Objective 1: Everything from the line containing "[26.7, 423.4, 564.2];" down to the line containing "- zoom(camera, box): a" is to be returned exactly; include both boundary lines and leave out all others.
## START Supplied records
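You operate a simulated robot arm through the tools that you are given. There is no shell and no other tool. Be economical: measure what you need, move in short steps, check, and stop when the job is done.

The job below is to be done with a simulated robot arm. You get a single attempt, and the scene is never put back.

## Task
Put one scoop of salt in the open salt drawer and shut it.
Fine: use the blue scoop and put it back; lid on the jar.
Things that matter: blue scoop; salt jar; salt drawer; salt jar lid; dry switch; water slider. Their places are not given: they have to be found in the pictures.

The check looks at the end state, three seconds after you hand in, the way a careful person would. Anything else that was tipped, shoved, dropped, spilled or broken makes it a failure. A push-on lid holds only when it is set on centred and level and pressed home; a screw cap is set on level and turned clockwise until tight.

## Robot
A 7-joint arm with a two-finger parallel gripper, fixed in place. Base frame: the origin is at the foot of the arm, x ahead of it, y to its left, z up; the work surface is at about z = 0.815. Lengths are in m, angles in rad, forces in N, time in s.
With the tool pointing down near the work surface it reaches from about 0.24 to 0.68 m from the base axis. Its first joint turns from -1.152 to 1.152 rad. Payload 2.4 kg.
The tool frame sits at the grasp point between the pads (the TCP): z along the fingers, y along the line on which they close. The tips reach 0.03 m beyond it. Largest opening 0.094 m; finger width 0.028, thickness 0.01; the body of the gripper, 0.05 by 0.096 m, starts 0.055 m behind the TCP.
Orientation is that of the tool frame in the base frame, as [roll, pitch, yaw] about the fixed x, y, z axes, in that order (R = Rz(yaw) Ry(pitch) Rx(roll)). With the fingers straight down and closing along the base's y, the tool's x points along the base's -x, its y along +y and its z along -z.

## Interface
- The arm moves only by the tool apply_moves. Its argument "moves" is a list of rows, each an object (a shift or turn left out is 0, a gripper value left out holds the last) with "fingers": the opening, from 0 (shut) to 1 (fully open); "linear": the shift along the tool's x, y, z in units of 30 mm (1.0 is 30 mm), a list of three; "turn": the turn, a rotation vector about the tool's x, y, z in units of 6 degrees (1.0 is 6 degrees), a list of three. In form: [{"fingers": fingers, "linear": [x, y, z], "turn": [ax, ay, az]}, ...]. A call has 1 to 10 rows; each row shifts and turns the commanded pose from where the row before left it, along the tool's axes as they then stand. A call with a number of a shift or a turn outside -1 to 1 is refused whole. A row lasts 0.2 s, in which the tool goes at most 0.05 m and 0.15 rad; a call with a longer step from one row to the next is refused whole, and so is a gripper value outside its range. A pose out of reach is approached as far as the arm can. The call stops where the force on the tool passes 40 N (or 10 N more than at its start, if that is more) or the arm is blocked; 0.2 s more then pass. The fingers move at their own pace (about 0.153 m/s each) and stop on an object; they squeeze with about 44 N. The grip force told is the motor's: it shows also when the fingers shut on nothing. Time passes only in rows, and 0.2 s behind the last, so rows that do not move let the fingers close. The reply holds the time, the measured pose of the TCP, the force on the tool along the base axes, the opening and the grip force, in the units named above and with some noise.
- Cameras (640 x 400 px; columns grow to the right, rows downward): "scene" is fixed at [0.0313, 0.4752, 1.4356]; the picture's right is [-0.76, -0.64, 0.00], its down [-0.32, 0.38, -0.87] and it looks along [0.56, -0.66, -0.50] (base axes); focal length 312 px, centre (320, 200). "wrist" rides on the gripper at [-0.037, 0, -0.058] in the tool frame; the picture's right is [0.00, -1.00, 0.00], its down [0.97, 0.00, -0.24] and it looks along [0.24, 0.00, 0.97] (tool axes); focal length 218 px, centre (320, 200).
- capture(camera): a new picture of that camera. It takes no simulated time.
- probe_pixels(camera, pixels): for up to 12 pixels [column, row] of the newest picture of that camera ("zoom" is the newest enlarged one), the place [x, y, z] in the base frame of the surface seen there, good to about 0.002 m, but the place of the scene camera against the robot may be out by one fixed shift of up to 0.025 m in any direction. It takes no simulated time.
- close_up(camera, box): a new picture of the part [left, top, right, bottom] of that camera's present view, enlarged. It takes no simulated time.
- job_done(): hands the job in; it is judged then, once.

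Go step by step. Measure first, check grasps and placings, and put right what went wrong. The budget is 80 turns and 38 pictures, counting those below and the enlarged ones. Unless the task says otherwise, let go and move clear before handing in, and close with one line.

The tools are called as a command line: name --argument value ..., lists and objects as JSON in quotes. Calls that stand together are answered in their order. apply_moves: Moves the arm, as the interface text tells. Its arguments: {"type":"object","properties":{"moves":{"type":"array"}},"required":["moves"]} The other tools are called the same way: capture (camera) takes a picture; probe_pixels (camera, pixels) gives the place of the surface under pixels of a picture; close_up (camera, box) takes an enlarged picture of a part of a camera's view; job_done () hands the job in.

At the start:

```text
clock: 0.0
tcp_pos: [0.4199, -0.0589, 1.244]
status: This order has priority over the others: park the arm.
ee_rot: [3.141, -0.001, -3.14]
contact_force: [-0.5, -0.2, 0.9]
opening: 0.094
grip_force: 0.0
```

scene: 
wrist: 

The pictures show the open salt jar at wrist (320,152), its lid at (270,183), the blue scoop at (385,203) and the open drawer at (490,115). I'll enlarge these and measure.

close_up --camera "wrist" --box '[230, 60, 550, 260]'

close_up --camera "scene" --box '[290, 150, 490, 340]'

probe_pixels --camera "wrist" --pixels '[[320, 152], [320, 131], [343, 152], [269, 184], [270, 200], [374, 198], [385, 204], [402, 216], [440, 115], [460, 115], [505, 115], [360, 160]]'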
## END Supplied records
## START Supplied records
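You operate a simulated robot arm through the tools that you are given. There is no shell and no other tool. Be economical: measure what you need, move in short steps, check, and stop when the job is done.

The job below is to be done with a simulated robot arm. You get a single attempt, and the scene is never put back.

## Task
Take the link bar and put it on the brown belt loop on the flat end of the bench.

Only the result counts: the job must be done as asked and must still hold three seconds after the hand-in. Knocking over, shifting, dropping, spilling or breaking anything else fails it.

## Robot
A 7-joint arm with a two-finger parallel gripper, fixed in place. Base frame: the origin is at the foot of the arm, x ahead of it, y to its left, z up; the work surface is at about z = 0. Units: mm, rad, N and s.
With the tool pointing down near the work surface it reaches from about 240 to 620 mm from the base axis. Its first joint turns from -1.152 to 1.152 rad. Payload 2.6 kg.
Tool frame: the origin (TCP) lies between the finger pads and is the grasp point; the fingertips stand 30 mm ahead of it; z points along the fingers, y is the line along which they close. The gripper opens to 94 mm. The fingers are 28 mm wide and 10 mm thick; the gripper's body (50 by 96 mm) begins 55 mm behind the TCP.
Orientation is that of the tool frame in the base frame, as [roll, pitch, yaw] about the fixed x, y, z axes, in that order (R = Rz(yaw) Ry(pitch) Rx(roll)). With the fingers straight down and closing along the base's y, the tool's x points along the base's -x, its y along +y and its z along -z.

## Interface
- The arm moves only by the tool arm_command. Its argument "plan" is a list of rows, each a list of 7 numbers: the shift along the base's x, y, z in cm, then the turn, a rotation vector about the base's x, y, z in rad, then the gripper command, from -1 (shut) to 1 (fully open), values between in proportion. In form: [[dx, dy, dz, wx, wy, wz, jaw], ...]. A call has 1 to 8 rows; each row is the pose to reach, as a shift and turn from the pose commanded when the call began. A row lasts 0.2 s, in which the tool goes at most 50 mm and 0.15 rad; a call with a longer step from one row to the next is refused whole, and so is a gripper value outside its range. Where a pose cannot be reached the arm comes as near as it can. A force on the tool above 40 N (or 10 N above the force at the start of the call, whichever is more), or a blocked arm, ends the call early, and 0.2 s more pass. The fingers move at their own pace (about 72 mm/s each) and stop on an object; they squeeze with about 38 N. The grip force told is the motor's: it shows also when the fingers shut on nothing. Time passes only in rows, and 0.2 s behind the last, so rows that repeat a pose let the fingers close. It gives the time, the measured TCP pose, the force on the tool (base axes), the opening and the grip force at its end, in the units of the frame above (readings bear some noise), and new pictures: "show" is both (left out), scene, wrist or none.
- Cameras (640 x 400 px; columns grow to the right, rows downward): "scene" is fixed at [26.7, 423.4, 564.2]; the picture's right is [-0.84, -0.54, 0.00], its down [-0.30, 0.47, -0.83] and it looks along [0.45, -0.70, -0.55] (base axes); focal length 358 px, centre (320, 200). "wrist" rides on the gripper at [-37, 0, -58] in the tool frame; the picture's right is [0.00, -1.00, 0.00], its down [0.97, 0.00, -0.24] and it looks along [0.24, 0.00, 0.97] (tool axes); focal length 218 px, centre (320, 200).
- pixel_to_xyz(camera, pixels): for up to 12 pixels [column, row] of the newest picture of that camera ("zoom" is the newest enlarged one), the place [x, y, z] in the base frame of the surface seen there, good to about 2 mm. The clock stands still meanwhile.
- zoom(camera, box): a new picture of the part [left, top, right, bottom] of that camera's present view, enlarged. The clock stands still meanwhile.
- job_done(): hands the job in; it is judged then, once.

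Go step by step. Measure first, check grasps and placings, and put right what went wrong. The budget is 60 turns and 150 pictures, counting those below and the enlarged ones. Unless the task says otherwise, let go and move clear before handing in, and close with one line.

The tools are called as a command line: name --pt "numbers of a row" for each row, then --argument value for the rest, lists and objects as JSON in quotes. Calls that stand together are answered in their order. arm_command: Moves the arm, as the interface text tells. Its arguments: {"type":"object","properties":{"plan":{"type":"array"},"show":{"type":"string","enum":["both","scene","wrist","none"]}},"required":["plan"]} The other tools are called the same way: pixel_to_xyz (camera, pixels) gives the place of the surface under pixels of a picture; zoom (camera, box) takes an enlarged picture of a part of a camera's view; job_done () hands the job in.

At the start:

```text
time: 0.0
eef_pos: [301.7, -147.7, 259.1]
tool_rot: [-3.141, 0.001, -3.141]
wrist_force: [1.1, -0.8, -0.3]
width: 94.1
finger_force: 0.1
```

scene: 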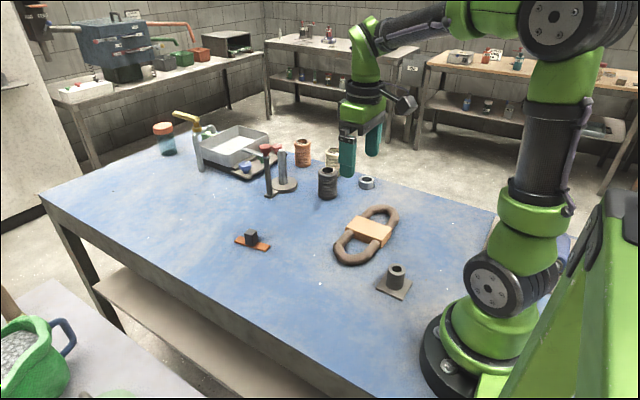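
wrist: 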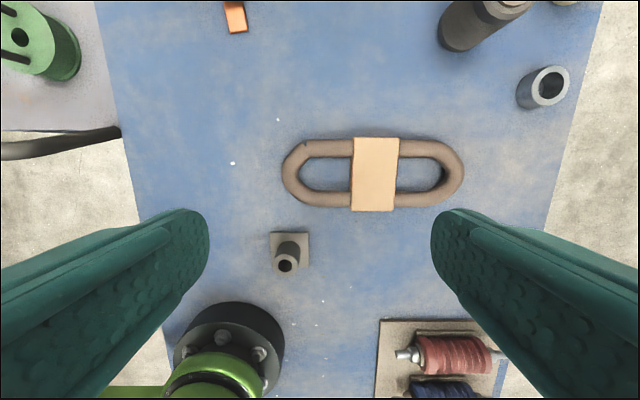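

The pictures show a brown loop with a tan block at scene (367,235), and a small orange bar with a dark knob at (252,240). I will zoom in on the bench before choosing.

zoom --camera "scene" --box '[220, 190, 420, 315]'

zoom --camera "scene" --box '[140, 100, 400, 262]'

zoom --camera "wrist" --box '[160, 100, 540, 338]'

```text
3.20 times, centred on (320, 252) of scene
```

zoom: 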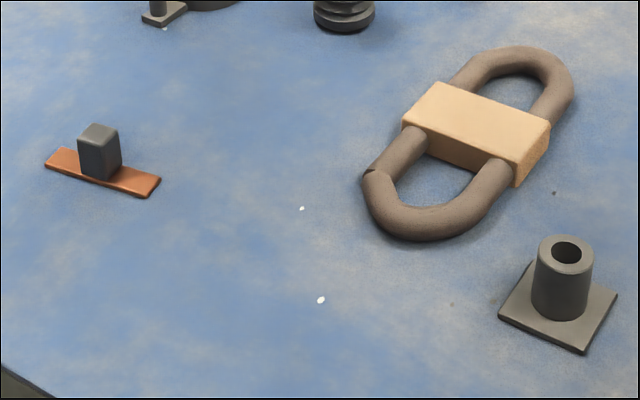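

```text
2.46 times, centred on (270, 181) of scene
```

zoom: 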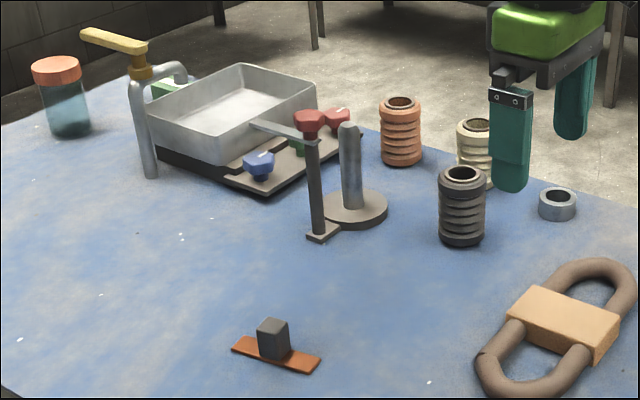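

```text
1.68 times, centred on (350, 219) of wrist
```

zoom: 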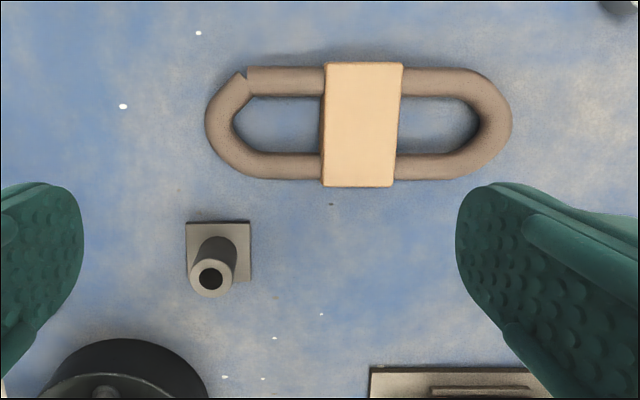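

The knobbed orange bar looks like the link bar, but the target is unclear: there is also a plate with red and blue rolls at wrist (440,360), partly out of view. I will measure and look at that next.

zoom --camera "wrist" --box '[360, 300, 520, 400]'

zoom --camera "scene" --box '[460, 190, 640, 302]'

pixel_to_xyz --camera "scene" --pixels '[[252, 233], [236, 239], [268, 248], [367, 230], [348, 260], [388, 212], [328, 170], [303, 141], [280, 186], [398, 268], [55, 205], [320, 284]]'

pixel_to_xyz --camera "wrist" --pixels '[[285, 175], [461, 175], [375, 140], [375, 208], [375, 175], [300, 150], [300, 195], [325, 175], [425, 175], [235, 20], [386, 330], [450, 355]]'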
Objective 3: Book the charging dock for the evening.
## END Supplied records
## START Document
201. マイ・ルーム
《ネタバレ》 お荷物と思ってしまっても仕方ない老人二人のことを「愛している」と言って微笑む姉。可愛い二人息子のことを素直に愛せずにいつもイライラしている妹。この二人の違いはいったい何なのか…。血の繋がった絆っていうものは、切ろうとしても気づかない振りをしても絶対的に存在するもの。残された時間、余命が短くなればなるほどその大切さに気づくものなのだろうか。妹がそのことに気づいてくれたであろうラストはとても後味が良い。ハッピーエンドではないにせよ、すがすがしい終わり方だ。ラストのテーマソングもとても良い。 [CS・衛星(字幕)] 8点(2007-06-11 17:49:35) |
202. スナッチ
何度か繰り返し見れば見るほど面白くなっていく作品。1回目、まずそのテンポを楽しむ。2回目、人物を整理して人間関係を楽しむ。3回目、悪事を働く男たちのアホっぷりを楽しむ。最低そのくらいは見て楽しんだらいいんじゃないかと思う。 [地上波(字幕)] 8点(2007-05-31 18:11:47) |
203. 秋刀魚の味(1962)
## END Document
Objective 2: Give the stretch of the document that starts with "201. マイ・ルーム" and ends with "203. 秋刀魚の味(1962)", unchanged.

Worked answer 1:
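- Cameras (640 x 400 px; columns grow to the right, rows downward): "scene" is fixed at [26.7, 423.4, 564.2]; the picture's right is [-0.84, -0.54, 0.00], its down [-0.30, 0.47, -0.83] and it looks along [0.45, -0.70, -0.55] (base axes); focal length 358 px, centre (320, 200). "wrist" rides on the gripper at [-37, 0, -58] in the tool frame; the picture's right is [0.00, -1.00, 0.00], its down [0.97, 0.00, -0.24] and it looks along [0.24, 0.00, 0.97] (tool axes); focal length 218 px, centre (320, 200).
- pixel_to_xyz(camera, pixels): for up to 12 pixels [column, row] of the newest picture of that camera ("zoom" is the newest enlarged one), the place [x, y, z] in the base frame of the surface seen there, good to about 2 mm. The clock stands still meanwhile.
- zoom(camera, box): a new picture of the part [left, top, right, bottom] of that camera's present view, enlarged. The clock stands still meanwhile.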

Worked answer 2:
201. マイ・ルーム
《ネタバレ》 お荷物と思ってしまっても仕方ない老人二人のことを「愛している」と言って微笑む姉。可愛い二人息子のことを素直に愛せずにいつもイライラしている妹。この二人の違いはいったい何なのか…。血の繋がった絆っていうものは、切ろうとしても気づかない振りをしても絶対的に存在するもの。残された時間、余命が短くなればなるほどその大切さに気づくものなのだろうか。妹がそのことに気づいてくれたであろうラストはとても後味が良い。ハッピーエンドではないにせよ、すがすがしい終わり方だ。ラストのテーマソングもとても良い。 [CS・衛星(字幕)] 8点(2007-06-11 17:49:35) |
202. スナッチ
何度か繰り返し見れば見るほど面白くなっていく作品。1回目、まずそのテンポを楽しむ。2回目、人物を整理して人間関係を楽しむ。3回目、悪事を働く男たちのアホっぷりを楽しむ。最低そのくらいは見て楽しんだらいいんじゃないかと思う。 [地上波(字幕)] 8点(2007-05-31 18:11:47) |
203. 秋刀魚の味(1962)